「日本が、中国に勝った――」。女子サッカーや、女子バレーボールの話をしているわけではない。8月7日にさかのぼるのだが、読者の皆さんは「世界的な機関」で、「ある重要な決定」が下されたことをご存じだろうか。
中国に対する、歴史的な勝利の意味
ある重要な決定とは何か。中国に対してWTO(世界貿易機関)が下した決定である。2012年3月、日米欧は「中国が、レアアース(希土類)、タングステン、モリブデンに関して、不当な輸出制限をしている」として、WTOに提訴。これに対して、中国は環境や天然資源の保護などを理由に、輸出制限が正当なことを主張してきた。
実は、今年3月にはWTOの「紛争処理小委員会(第1審に相当)で中国が敗訴。
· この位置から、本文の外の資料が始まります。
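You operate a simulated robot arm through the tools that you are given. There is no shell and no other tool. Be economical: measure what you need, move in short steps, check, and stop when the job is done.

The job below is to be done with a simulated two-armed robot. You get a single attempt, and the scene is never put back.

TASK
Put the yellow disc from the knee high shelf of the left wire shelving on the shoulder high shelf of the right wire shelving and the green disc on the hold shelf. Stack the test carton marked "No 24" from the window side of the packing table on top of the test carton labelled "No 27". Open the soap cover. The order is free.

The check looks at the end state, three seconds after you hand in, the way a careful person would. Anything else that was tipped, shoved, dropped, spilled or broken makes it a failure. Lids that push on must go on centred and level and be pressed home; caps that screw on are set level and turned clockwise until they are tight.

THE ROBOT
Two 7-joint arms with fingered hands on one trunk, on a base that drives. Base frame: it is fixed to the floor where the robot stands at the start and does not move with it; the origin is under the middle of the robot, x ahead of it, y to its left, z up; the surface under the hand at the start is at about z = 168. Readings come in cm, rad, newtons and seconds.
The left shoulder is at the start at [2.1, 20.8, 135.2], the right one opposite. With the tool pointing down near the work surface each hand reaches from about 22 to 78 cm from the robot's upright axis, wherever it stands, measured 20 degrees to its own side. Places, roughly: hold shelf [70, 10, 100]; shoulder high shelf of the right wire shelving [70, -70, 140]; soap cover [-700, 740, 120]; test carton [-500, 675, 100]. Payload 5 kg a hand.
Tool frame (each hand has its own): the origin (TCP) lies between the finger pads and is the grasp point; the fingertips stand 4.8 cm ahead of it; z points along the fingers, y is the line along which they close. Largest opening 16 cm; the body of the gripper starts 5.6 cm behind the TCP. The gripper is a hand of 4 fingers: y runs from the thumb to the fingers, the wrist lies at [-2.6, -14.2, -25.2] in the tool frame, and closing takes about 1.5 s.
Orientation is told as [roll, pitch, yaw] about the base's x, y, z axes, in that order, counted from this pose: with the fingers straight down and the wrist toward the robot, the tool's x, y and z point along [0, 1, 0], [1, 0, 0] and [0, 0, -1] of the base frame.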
中国は提訴したが、8月7日、上級審にあたる紛争処理上級委員会でも、「中国の輸出制限は、国内産業を恣意的に優遇する政策である」と断定、日米欧の訴えをほぼ全面的に認めたのだ。WTOの紛争処理は2審制なので、日本を含む日米欧の勝利が確定した、というわけなのだ。
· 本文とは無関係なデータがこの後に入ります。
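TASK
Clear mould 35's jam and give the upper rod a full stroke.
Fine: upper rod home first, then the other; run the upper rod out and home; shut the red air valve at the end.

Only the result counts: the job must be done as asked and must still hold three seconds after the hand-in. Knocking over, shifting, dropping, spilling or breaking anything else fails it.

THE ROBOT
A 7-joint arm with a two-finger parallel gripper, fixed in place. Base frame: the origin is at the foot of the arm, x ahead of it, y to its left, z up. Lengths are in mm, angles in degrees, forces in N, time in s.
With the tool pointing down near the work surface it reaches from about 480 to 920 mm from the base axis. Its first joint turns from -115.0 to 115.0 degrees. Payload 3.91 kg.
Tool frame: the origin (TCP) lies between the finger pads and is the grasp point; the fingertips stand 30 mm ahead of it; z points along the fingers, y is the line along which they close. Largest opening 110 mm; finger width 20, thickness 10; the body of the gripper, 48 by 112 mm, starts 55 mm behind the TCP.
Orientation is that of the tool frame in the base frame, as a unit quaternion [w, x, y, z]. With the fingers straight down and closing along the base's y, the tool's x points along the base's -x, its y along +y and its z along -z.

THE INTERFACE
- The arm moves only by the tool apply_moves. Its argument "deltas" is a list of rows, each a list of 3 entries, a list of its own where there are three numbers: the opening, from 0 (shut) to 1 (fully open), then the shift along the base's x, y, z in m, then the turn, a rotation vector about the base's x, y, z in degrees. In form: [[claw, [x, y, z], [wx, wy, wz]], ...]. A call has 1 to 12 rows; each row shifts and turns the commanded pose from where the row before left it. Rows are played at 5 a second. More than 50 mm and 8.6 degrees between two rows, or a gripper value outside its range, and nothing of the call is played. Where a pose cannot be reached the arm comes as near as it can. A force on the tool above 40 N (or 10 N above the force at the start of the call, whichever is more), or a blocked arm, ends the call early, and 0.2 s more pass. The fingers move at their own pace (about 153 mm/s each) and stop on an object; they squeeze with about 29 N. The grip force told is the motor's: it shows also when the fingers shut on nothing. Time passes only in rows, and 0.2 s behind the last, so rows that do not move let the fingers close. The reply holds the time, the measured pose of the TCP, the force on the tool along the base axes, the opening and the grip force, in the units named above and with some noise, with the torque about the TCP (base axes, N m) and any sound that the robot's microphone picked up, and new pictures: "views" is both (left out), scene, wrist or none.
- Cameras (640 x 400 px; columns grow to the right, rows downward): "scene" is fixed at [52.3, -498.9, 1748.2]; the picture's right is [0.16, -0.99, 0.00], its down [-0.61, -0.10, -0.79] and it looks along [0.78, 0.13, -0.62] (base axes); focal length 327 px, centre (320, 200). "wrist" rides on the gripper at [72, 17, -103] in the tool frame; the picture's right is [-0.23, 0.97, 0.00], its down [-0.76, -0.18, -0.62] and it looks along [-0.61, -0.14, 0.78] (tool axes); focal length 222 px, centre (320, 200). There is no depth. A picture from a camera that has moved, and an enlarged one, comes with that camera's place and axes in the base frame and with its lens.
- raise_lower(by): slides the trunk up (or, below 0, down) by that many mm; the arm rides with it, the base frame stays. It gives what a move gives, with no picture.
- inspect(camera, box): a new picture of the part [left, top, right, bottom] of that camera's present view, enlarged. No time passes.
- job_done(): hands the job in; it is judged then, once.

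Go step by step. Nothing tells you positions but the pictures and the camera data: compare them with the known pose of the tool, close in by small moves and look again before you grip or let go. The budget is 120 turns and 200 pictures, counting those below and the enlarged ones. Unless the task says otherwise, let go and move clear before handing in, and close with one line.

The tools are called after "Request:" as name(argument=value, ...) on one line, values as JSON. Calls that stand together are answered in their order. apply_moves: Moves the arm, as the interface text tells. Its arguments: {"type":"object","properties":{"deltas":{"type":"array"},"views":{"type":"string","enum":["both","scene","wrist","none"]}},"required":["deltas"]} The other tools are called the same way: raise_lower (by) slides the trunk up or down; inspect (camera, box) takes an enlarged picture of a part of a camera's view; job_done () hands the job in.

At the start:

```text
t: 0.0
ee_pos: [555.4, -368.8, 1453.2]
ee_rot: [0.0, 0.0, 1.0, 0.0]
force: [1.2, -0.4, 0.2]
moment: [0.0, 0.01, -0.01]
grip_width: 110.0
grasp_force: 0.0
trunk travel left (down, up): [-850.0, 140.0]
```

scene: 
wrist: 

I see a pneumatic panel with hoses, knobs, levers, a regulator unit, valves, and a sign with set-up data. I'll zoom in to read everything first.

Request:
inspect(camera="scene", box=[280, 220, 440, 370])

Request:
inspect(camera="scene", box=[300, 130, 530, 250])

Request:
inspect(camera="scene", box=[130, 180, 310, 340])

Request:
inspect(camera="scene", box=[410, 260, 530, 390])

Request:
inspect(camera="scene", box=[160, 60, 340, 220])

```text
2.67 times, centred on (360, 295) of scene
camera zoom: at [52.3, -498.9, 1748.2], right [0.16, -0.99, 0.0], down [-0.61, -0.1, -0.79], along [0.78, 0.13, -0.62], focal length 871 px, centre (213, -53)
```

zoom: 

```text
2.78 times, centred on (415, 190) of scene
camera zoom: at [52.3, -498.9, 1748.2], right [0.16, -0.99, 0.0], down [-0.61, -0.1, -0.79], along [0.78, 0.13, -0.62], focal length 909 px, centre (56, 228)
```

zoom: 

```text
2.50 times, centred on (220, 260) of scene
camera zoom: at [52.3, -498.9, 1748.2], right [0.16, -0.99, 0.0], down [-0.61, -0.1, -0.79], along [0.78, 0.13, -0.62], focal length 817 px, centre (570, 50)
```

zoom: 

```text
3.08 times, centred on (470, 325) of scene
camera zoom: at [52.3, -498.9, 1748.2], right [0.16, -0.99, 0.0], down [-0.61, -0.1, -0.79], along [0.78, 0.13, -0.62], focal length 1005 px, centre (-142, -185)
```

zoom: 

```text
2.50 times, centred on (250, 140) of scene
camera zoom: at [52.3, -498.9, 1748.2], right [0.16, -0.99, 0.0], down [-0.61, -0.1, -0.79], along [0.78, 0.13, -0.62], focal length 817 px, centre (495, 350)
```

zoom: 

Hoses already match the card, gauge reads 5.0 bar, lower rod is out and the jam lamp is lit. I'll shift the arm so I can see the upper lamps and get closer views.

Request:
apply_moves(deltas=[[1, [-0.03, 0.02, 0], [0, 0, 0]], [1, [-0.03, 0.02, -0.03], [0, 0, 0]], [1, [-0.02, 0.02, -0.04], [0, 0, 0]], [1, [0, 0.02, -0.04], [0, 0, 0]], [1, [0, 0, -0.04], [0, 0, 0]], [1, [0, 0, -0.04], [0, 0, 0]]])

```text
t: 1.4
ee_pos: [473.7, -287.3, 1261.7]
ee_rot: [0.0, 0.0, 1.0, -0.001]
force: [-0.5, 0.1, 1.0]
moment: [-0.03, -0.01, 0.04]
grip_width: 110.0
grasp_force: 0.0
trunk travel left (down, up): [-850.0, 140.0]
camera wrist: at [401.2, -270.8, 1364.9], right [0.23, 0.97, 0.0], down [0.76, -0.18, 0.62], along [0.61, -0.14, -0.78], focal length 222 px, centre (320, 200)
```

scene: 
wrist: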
最終的な上級委員会の報告書は、8月29日に開催されるWTO紛争解決機関会合において正式に採択される見込みだ。同日は貿易紛争史において、歴史的な1ページを飾ることは間違いない。
では中国側の敗訴によって、何が起きるだろうか。結論から言えば、EL(輸出ライセンス)制度の撤廃と、輸出税の撤廃は避けられない見通しだ。長期的に見れば、中国からのレアメタルの輸出ドライブがかかり、供給の安定化が期待できそうだ。一方、短期的には国際市況の暴落や混乱も場合によってはあり得る。